Dedi Mulyadi Serukan Gerakan Donasi Rp1000 Per Hari, Sebut Hanya Sukarela, Menkeu Purbaya: Terserah
Dedi Mulyadi serukan gerakan donasi Rp1000 per hari, sebut sukarela, Menkeu Purbaya sebut terserah warga.
Editor: Listusista Anggeng Rasmi
Dedi Mulyadi Serukan Gerakan Donasi Rp1000 Per Hari, Sebut Sukarela, Menkeu Purbaya: Terserah Warga
TRIBUNNEWSMAKER.COM - Kebijakan Gubernur Jawa Barat Dedi Mulyadi tentang iuran donasi Rp1.000 per hari kini menjadi perbincangan publik dan turut mendapat tanggapan dari Menteri Keuangan Purbaya Yudhi Sadewa.

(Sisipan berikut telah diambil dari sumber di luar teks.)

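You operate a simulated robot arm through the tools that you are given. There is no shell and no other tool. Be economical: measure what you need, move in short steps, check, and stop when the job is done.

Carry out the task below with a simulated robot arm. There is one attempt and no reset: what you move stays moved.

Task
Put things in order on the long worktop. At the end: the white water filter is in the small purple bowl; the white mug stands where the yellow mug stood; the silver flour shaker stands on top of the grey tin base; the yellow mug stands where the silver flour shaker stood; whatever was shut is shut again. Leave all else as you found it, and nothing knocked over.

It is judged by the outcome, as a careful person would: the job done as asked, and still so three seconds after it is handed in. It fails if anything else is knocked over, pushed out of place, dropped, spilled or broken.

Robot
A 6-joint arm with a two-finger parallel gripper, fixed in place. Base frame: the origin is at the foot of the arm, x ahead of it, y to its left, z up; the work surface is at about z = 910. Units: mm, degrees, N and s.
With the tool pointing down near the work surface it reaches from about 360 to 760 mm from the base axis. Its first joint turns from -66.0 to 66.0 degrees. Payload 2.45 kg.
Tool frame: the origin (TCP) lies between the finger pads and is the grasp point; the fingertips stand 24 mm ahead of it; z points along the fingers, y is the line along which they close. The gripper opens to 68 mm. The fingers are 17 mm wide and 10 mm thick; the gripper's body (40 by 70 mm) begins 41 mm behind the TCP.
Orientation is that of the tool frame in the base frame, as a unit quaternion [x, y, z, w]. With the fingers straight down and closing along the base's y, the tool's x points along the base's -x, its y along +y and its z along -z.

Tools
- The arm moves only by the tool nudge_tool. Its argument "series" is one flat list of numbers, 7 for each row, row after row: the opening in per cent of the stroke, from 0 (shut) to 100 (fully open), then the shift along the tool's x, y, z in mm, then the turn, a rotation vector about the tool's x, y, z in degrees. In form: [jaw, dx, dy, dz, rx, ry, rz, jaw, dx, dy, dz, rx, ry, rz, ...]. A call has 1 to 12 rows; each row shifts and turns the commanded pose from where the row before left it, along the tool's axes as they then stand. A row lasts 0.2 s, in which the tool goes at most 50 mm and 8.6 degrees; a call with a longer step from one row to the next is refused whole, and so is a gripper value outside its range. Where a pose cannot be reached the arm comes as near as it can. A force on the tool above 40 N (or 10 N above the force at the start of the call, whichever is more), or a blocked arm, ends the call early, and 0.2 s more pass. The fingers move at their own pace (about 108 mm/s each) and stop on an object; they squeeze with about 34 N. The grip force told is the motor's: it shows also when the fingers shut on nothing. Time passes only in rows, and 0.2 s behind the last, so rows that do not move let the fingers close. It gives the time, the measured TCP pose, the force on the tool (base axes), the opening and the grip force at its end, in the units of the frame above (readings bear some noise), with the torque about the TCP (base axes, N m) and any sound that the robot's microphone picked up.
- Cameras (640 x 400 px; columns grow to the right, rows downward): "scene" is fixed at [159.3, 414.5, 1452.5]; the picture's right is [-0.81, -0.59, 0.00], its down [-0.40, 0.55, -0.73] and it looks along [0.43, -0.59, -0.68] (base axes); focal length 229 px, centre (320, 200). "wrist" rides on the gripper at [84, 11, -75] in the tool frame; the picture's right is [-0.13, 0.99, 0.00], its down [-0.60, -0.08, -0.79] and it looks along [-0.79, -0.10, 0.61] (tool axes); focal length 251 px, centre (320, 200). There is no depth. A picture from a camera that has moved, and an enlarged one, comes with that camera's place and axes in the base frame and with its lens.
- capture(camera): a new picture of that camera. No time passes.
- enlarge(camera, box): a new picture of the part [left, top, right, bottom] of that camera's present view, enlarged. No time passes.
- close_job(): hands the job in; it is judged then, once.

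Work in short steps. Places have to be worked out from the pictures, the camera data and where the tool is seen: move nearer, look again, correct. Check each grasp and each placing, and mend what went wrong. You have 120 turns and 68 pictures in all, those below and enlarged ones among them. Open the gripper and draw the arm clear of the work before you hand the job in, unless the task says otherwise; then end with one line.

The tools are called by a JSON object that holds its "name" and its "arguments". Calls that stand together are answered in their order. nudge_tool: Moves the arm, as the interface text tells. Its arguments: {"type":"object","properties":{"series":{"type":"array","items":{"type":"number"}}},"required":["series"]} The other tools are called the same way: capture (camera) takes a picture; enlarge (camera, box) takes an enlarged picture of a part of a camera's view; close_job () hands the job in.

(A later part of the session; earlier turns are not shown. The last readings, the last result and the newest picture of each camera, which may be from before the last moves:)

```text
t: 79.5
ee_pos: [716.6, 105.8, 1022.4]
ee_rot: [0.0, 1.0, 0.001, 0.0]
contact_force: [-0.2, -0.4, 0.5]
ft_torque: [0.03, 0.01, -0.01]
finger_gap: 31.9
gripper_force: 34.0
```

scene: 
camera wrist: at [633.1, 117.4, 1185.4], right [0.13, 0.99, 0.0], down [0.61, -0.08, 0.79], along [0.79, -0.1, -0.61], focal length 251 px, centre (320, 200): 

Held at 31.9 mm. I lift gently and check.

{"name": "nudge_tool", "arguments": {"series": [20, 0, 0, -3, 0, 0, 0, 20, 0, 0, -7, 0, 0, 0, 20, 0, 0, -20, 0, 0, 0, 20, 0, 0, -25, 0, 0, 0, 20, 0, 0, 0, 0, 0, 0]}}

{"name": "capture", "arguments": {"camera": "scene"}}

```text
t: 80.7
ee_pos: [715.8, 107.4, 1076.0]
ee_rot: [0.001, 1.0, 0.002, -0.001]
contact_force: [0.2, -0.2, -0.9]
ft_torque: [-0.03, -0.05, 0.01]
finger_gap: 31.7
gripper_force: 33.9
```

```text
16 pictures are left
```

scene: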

Purbaya menilai, ajakan untuk berdonasi merupakan bentuk inisiatif daerah yang sepenuhnya berada di bawah kewenangan pemerintah daerah masing-masing.
“Itu terserah kepada pemda-nya dan terserah kepada warganya,” ujar Purbaya usai bertemu Gubernur Jakarta dalam konferensi pers di Balai Kota DKI Jakarta, Selasa (7/10/2025), dikutip dari Tribunnews.com.
Lebih lanjut, Purbaya menegaskan bahwa Pemerintah Pusat tidak pernah mengeluarkan instruksi atau kewajiban apapun terkait pengumpulan donasi tersebut.
“Jadi dari pemerintah pusat tidak ada kewajiban donasi itu. Jadi, silakan saja kalau mau,” jelasnya menambahkan.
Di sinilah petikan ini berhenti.